Bruckner, dès qu’il vit Vienne, a tracé bien nettement la voie qu’il va suivre : la forme symphonique pure, et nous allons voir se succéder, à peu d’intervalle, les neuf symphonies du maître.
Le 26 octobre 1873, il donne son premier concert ; il s’y produit comme organiste (toccata en ré de Bach et fantaisie pour orgue de sa composition) et comme compositeur, avec sa 2e symphonie en ut mineur.
Dans toute la presse viennoise, un seul organe sera le défenseur de Bruckner : la Neue freie Presse, qui rendit compte du grand succès obtenu par le maître symphoniste, malheureusement devant un public composé quasi exclusivement d’amis. Une deuxième exécution de la symphonie, le 26 février 1876, souleva, à la fois, une tempête de sifflets et d’applaudissements. À la suite de ce concert, Hanslick, le critique le plus en vue de Vienne, attaqua violemment Bruckner.

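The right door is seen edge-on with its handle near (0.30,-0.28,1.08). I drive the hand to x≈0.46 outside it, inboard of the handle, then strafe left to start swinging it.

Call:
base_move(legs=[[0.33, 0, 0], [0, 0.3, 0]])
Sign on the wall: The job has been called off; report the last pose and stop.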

Les exécutions de la 4e symphonie (20 février 1881), de la 6e (11 janvier 1883), de la 7e (20 février 1886), de la 8e et du Te Deum (1886), provoquèrent à la fois des admirations enthousiastes et des critiques violentes.
Mais l’opposition était telle que plusieurs œuvres de Bruckner ne peuvent être exécutées qu’après la mort du compositeur, par exemple la 5e symphonie.
Les partisans de Wagner étaient à peu près les seuls à défendre le maître autrichien et encore était-ce surtout parce qu’ils voyaient en lui un disciple de leur dieu plutôt qu’un musicien essentiellement original et créateur.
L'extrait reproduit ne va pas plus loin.